-- BEGIN PROVIDED MATERIAL --

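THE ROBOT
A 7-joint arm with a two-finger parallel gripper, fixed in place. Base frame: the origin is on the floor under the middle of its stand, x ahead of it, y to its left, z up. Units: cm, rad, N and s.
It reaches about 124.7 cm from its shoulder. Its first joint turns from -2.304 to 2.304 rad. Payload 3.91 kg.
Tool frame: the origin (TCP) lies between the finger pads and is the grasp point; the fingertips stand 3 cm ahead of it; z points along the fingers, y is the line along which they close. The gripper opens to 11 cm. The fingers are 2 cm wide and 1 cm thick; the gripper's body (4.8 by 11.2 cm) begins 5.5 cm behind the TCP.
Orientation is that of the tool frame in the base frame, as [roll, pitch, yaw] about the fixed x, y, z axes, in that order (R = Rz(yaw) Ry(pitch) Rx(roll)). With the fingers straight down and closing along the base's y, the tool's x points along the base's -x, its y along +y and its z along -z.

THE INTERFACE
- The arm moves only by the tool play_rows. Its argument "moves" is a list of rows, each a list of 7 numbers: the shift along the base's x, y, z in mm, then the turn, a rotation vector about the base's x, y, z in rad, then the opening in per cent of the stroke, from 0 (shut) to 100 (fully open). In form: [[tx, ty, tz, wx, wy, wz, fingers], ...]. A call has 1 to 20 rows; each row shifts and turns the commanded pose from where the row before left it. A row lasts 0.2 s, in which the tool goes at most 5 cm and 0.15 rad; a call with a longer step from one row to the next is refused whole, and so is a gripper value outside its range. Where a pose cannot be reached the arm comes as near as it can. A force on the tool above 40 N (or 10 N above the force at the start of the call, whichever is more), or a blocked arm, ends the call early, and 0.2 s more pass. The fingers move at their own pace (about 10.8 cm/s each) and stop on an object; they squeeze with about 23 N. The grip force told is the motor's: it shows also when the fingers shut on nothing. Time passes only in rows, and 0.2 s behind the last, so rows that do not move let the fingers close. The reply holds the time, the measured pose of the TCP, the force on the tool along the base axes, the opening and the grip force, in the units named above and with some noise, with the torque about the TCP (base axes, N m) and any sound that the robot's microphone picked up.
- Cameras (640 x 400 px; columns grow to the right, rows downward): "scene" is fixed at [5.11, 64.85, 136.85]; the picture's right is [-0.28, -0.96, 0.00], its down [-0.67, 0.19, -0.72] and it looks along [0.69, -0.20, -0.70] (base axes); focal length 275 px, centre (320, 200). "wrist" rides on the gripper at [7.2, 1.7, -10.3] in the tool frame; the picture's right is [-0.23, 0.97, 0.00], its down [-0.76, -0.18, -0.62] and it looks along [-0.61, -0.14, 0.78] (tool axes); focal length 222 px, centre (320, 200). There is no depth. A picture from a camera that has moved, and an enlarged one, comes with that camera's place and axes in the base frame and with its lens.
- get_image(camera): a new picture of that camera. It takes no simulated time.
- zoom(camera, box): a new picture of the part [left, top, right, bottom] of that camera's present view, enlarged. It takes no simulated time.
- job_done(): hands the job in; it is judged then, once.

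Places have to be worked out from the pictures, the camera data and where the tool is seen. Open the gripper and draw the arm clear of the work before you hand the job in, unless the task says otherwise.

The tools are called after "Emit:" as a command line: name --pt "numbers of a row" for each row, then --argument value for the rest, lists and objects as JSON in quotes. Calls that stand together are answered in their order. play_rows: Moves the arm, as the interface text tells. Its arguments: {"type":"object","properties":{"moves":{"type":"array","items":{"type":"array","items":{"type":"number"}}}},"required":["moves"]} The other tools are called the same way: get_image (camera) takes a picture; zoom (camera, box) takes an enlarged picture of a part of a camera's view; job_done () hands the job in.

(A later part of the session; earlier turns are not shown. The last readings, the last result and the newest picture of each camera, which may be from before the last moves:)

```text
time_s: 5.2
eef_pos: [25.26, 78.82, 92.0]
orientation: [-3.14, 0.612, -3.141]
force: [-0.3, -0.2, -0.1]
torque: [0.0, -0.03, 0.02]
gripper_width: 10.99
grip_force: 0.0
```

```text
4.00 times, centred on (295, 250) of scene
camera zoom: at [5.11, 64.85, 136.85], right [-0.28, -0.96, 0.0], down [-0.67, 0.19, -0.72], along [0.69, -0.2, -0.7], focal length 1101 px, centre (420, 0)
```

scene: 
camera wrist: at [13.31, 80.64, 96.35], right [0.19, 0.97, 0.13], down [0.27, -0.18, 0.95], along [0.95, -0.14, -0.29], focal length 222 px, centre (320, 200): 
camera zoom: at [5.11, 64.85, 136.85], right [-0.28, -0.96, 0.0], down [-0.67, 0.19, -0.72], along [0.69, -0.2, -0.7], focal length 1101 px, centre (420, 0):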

-- END PROVIDED MATERIAL --
-- BEGIN TEXT SEGMENT --

Talk for Einstein on the beach symposium, University of Amsterdam, 6th january 2013

It's about 36 years ago that word got around about some unique and ground-breaking piece of music theatre, called Einstein on the Beach, and gradually it dawned on me that I had missed out on something important.

 Unlike most of you, I still haven't seen the actual performance. I'll go tonight though, and finally get rid of this gap in my musical education. Of course, during those past decades I've witnessed several other productions directed by Bob Wilson and heard many, many hours of music by Philip Glass, including his Einstein-recordings, so I'm not as completely uninformed as I was back then.

Nevertheless, when I started making a survey of what reviewers had written about Einstein it was a strange experience, because in a way, all those people were ahead of me; they had seen Einstein, and I hadn't. I can only hope that this makes me a little more impartial as - so to speak - reviewer of their reviews.

Over the last 36 years a lot of articles and essays have been written about Einstein, especially in 1976, when the piece had its first performance, and again over the last year, during the great international tour of the work. The account I'm going to give you is by no means complete. For one thing, the accessibility of articles from all those years ago is not too good. Especially here in the Netherlands getting hold of older newspaper articles proved to be a bit of a problem, so my account of Einsteins Dutch reception unfortunately isn't as complete as it should be. I'm very grateful to Thom Donovan, Bob Wilson's archivist, who sent me a considerable amount of mainly English-language articles.

 Because I was first and foremost interested in Einsteins critical reception I laid aside a lot of material. There were several interviews with Wilson or Glass or both. Interesting, of course, but they usually contain the same kind of information. Many reviews, or previews,  were merely descriptive, which is rather boring if you read a lot of them. The shorter newspaper reviews, especially, contain very few critical insights - not surprising, because in a newspaper there's hardly any room for developing intelligent thoughts, as I know all too well from my own experience.

-- END TEXT SEGMENT --

■ TASK INSTRUCTIONS ■
1. Your answer is an exact quotation from the text segment: it starts at "It's about 36" and ends at "on something important.".
2. Take the line containing "Orientation is that" and the line containing "- The arm moves". Write out both and all lines between, exactly, and nothing more.

■ SOLVED TASKS ■
1.
It's about 36 years ago that word got around about some unique and ground-breaking piece of music theatre, called Einstein on the Beach, and gradually it dawned on me that I had missed out on something important.

2.
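Orientation is that of the tool frame in the base frame, as [roll, pitch, yaw] about the fixed x, y, z axes, in that order (R = Rz(yaw) Ry(pitch) Rx(roll)). With the fingers straight down and closing along the base's y, the tool's x points along the base's -x, its y along +y and its z along -z.

THE INTERFACE
- The arm moves only by the tool play_rows. Its argument "moves" is a list of rows, each a list of 7 numbers: the shift along the base's x, y, z in mm, then the turn, a rotation vector about the base's x, y, z in rad, then the opening in per cent of the stroke, from 0 (shut) to 100 (fully open). In form: [[tx, ty, tz, wx, wy, wz, fingers], ...]. A call has 1 to 20 rows; each row shifts and turns the commanded pose from where the row before left it. A row lasts 0.2 s, in which the tool goes at most 5 cm and 0.15 rad; a call with a longer step from one row to the next is refused whole, and so is a gripper value outside its range. Where a pose cannot be reached the arm comes as near as it can. A force on the tool above 40 N (or 10 N above the force at the start of the call, whichever is more), or a blocked arm, ends the call early, and 0.2 s more pass. The fingers move at their own pace (about 10.8 cm/s each) and stop on an object; they squeeze with about 23 N. The grip force told is the motor's: it shows also when the fingers shut on nothing. Time passes only in rows, and 0.2 s behind the last, so rows that do not move let the fingers close. The reply holds the time, the measured pose of the TCP, the force on the tool along the base axes, the opening and the grip force, in the units named above and with some noise, with the torque about the TCP (base axes, N m) and any sound that the robot's microphone picked up.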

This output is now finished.